To be or to do that is the question
As I flipped through the summer camp brochure, I glanced up and saw in front of me the sentence "I am here to be, not to do." I must have read the words somewhere and scribbled them down on a scrap of fluorescent orange paper that now looks like rotten cantaloupe rinds. The paper was tacked to my corkboard, right beside my second-grader's artwork, last year's Mother's Day card, and a list of things I must do in 1998.
The words must have meant something to me back then. But who wants to just "be" anymore? It's so passive.
"Use an active verb," shout English teachers. Do something.
Parents decree it, too. "Don't just sit there. Do something," they tell their children. "Clean your room. Practice the piano. Brush your teeth."
As an adult, I overextend myself, too.
I have every minute scheduled and accounted for. Between work, the gym, grocery shopping, and the dry cleaners, I have photography class, yoga class, and my "chauffeur internship."

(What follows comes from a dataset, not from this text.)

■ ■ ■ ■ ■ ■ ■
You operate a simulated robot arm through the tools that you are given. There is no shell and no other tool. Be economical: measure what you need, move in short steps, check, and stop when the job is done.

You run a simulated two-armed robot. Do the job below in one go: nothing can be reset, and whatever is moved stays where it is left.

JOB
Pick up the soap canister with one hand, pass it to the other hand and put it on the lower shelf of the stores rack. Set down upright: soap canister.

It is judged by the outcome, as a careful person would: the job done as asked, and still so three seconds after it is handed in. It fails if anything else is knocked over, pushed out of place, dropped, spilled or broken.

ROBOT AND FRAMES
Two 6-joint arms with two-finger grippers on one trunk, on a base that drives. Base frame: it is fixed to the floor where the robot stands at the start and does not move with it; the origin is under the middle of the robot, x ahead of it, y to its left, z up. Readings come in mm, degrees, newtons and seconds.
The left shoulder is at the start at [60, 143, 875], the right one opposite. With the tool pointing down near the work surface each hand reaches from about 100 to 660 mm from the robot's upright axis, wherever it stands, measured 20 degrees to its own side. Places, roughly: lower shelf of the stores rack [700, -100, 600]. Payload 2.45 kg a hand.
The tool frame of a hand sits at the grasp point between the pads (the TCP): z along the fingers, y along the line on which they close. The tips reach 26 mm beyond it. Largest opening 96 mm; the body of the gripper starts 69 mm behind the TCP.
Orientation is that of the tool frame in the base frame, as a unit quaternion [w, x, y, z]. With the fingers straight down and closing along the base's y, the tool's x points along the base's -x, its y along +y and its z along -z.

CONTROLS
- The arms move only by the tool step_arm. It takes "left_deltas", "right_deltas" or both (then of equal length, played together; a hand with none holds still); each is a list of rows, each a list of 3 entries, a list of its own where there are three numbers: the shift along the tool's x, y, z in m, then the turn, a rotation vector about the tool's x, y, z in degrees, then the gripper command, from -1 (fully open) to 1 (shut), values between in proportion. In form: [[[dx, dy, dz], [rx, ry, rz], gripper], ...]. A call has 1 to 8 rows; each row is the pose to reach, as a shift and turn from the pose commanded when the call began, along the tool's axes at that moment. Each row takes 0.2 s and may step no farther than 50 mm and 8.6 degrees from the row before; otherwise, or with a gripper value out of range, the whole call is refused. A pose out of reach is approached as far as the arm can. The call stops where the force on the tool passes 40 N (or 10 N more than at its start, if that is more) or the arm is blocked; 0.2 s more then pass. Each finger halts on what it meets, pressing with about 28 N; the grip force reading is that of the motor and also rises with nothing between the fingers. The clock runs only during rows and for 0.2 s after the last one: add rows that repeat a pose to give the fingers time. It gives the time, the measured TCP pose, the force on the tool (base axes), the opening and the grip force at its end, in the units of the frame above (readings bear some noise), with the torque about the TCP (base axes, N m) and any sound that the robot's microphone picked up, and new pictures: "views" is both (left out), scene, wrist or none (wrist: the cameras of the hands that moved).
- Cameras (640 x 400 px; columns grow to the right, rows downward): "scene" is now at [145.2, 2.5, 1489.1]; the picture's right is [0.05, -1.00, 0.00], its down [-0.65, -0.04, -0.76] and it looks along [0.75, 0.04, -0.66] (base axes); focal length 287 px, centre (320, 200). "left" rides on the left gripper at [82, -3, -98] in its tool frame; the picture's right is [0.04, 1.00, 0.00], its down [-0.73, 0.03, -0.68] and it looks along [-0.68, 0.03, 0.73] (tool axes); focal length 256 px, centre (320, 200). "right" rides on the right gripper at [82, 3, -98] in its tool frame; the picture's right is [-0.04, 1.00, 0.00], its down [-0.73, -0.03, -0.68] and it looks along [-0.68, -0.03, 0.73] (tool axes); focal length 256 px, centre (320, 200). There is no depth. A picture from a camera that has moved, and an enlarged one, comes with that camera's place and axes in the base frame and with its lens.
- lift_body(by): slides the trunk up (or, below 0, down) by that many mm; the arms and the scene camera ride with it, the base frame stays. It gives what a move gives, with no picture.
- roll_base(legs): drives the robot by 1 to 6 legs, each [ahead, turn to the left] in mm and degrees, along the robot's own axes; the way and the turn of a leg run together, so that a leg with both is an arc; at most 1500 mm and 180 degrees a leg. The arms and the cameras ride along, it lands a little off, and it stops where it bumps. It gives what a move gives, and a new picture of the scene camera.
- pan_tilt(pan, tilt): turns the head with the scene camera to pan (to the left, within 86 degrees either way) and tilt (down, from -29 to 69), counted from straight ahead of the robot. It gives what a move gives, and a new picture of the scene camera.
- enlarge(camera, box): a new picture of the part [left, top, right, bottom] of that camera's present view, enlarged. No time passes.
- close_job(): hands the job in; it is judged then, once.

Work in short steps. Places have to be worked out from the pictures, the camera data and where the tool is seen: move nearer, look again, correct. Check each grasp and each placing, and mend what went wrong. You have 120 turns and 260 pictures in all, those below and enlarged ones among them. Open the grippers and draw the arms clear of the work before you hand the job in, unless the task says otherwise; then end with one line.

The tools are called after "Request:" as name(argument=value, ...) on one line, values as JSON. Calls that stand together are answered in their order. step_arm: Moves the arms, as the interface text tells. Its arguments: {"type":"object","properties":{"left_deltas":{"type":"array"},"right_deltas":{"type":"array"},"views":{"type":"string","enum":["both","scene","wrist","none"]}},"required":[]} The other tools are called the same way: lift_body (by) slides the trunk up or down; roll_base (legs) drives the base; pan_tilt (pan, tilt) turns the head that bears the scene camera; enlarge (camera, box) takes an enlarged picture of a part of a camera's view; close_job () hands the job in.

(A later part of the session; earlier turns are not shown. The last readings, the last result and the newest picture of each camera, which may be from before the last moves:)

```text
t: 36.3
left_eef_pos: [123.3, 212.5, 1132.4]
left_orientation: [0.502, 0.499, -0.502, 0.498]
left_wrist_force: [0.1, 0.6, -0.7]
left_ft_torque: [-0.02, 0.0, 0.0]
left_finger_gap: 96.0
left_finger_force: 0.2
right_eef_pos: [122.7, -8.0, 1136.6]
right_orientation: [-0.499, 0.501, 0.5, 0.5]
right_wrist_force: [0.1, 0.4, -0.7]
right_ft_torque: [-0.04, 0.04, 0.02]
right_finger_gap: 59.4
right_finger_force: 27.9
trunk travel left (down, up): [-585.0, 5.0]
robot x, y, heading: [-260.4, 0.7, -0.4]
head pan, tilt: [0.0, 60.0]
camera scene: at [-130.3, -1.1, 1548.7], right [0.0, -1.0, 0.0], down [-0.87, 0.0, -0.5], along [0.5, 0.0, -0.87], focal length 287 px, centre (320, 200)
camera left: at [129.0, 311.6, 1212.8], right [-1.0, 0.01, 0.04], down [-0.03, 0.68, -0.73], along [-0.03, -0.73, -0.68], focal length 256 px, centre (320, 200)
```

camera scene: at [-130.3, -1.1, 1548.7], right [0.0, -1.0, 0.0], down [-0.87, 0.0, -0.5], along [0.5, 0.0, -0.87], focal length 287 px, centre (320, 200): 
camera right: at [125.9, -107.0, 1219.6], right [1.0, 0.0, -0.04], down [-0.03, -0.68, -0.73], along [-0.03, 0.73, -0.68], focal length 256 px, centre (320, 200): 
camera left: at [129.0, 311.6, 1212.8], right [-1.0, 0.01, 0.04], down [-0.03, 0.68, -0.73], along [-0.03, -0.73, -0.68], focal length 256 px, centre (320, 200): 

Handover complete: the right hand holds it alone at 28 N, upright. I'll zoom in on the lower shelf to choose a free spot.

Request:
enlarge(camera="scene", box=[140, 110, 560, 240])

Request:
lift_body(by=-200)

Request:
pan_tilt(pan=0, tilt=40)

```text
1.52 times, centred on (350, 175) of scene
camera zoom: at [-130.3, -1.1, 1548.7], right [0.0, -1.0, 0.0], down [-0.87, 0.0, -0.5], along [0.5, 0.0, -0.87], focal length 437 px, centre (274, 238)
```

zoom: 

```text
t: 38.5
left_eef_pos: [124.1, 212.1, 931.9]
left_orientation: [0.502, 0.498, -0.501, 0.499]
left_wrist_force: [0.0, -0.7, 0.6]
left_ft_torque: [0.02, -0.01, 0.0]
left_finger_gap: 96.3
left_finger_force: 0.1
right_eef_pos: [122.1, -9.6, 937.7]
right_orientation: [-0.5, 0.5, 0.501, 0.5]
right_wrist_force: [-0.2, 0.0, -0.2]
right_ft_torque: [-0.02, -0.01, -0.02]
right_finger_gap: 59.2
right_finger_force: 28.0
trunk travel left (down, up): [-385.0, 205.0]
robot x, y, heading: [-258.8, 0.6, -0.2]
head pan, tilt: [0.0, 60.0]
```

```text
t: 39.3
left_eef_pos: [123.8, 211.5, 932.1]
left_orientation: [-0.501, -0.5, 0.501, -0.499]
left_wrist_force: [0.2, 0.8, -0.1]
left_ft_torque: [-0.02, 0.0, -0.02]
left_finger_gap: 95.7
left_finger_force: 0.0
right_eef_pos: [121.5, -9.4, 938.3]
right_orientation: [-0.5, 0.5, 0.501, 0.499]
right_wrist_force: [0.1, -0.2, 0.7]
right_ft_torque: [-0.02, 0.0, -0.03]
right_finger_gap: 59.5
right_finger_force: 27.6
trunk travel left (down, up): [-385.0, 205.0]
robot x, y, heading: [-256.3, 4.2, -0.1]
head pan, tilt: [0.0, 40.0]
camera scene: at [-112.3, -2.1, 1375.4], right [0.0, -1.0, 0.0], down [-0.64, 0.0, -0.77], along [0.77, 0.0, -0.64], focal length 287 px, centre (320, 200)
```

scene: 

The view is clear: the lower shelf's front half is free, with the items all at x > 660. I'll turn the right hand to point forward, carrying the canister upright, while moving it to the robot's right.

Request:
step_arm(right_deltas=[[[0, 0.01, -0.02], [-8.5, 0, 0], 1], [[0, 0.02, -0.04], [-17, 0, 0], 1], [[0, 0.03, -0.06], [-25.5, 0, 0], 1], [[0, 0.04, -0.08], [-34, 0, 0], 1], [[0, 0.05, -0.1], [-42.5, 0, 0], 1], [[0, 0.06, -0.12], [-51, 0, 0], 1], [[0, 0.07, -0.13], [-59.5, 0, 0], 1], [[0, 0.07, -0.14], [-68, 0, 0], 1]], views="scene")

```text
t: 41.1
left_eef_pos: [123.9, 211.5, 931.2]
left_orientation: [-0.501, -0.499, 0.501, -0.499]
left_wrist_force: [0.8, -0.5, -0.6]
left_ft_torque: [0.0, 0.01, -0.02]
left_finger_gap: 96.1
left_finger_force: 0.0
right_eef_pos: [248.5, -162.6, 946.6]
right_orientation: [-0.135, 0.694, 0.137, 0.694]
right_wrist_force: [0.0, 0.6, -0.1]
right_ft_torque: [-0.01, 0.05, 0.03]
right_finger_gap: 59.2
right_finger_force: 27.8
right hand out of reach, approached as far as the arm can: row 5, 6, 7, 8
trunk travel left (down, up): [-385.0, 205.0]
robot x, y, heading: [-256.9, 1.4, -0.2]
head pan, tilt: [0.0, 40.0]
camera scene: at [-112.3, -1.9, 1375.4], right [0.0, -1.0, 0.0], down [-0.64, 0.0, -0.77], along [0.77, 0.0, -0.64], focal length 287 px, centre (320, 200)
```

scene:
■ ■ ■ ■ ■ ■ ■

There is the kids' dance class on Tuesday between 5:30 and 6:45 p.m. And chorus practice on Wednesday at 8 a.m. And cello lessons on Thursday at 7 p.m.
There is no time to waste. No time for a passive moment.
Even in the summer?
Of course not. There's soccer camp, swim camp, ballet camp, music camp, computer camp, and camping camp. Do. Do. Do. No time to just be. Might miss something.
I looked back to the camp brochure and asked my daughter, "What do you want to do this summer? Soccer, science, or sky diving?"
"Nothing," she replied.
Nothing? I glanced up again. Wait! Maybe that is why I held on to those words. Maybe we children and adults alike need to stop doing and start being. We need time for reflection and introspection. Time to savor our achievements and salve our wounds. Time to do nothing in particular.
Time to write a poem. To build a sand castle. To pick wild blueberries. To wade in a pond. To open a milkweed pod. To sip lemonade. To read Dr. Seuss. Time to stick our toes in the sand, close our eyes, and be.